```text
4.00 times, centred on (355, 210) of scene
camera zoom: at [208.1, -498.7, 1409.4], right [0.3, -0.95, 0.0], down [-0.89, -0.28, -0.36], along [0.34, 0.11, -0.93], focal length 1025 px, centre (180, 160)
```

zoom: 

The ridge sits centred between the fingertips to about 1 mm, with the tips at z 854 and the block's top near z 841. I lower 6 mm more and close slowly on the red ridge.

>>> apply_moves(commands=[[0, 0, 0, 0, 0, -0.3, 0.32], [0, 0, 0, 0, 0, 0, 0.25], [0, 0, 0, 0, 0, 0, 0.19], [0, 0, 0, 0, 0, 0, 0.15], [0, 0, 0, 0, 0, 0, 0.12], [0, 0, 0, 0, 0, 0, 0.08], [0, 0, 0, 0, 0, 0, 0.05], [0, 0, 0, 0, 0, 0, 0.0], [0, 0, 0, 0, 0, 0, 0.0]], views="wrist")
---*---
• EXERCISE OBJECTIVE
Repeat the data exactly. Leave nothing out.

• WRITTEN RESPONSE
```text
4.00 times, centred on (355, 210) of scene
camera zoom: at [208.1, -498.7, 1409.4], right [0.3, -0.95, 0.0], down [-0.89, -0.28, -0.36], along [0.34, 0.11, -0.93], focal length 1025 px, centre (180, 160)
```

zoom: 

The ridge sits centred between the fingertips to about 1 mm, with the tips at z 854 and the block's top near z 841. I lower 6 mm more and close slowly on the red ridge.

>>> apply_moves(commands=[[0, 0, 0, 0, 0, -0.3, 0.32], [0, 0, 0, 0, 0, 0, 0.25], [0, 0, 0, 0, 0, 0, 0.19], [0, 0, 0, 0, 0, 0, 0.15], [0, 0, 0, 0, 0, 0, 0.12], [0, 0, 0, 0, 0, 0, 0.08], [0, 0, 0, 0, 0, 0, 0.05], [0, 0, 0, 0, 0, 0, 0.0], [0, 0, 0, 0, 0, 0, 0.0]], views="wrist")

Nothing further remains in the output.